Serenade for Strings in C major, Op. 48

About the Work

Painting of Tchaikovsky Composer: Pyotr Ilyich Tchaikovsky
© Thomas May

Tchaikovsky noted that his Serenade for Strings of 1880 was written "from inner conviction." While not as direct an homage to his idol Mozart as his later Orchestral Suite No. 4 ("Mozartiana"), the Serenade recalls a type of music that had been perfected by Mozart during his early Salzburg years: the multi-movement, melody-rich genre that was often used to celebrate special occasions (weddings, graduation ceremonies, and the like).

Tchaikovsky's choice of instrumentation also suggests a Mozartian angle. The Classical serenade typically called for a mix of strings, woodwinds, and possibly brass, but Mozart's best-known serenade, A Little Night Music, was unusually cast for strings alone. (The last of his serenades, written during Mozart's Viennese years, Eine kleine Nachtmusik literally means "a little serenade" in German.) Tchaikovsky similarly confines his ensemble to strings.

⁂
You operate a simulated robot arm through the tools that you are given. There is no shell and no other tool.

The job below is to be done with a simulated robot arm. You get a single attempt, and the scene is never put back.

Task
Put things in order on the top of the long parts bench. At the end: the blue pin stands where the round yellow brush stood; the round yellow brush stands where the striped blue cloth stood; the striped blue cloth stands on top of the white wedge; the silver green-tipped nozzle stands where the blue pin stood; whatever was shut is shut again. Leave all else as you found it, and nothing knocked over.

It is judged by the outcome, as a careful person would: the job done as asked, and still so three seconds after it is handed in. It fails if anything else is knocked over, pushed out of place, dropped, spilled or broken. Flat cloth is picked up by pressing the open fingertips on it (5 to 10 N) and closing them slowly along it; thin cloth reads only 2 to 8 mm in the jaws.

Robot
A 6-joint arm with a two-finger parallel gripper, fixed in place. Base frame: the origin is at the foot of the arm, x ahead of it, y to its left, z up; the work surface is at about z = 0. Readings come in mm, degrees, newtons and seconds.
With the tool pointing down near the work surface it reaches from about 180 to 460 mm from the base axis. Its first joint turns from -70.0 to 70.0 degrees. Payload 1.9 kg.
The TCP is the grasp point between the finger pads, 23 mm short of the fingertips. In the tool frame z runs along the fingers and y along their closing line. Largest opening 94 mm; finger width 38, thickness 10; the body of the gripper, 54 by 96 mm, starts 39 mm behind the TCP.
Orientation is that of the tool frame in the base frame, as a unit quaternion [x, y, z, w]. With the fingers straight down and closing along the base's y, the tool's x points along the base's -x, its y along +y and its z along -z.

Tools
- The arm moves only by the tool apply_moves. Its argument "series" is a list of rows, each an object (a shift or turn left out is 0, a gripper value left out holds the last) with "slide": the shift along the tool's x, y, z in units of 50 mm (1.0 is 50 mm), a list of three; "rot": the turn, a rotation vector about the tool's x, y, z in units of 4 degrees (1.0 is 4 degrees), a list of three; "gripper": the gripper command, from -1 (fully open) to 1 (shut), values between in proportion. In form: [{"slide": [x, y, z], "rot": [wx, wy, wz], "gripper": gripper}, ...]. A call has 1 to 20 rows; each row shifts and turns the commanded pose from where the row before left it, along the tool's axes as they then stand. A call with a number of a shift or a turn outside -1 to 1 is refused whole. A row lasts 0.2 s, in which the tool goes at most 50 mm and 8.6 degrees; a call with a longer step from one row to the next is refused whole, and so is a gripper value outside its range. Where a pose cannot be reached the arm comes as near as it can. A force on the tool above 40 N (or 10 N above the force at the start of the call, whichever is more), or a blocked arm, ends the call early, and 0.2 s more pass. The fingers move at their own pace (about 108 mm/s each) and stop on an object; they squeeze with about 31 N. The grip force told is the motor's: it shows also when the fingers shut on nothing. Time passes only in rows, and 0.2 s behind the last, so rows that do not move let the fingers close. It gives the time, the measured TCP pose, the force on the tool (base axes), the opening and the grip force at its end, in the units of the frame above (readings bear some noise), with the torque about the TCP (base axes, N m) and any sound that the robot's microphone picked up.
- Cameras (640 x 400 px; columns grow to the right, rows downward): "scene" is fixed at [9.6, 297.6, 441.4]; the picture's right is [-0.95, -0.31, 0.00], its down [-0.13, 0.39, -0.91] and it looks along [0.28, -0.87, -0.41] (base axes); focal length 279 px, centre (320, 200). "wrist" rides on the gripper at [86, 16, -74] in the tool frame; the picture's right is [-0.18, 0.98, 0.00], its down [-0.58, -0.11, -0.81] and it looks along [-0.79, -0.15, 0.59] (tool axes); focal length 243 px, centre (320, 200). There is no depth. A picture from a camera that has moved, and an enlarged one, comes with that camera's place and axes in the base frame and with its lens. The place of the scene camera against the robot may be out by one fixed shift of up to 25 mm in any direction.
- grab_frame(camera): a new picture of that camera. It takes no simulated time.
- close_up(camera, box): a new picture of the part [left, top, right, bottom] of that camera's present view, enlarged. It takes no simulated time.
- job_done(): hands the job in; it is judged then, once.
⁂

The resulting four movements evoke something "between a symphony and a string quartet," he observed-though in a more relaxed vein, without the heavy-duty working out of motifs conventionally associated with those genres.

Tchaikovsky added a separate line for double bass-merely optional in Mozart's score-giving the Serenade a more full-bodied sound. And, in keeping with contemporary Romantic trends, the Serenade is unified through motivic echoes and internal connections between movements.

The first movement unfolds in "lighter" sonatina form (i.e., a typical presentation of themes that lacks a more rigorous development section). Opening with a chord sequence reminiscent of a stirring chorale, the introductory section-reprised at the end-provides the impetus for much of the work's material. In the second movement, Tchaikovsky exchanges the classical poise of a minuet for a lilting waltz (later choreographed by George Balanchine). At the emotional heart of the Serenade is a slow movement titled Elégie, which also begins with a chorale-like passage. A delicately understated pathos emerges in the darker harmonies near the end.

 

Another slow introduction (with muted strings) provides the transition into the finale, which borrows a pair of tunes from Russian folk music. Tchaikovsky's writing for the strings here even mimics native Russian instruments. The lively dance tune that figures among the finale's ideas turns out to be a speeded-up version of the chorale that had opened the work, thus emphasizing the composer's unity of conception.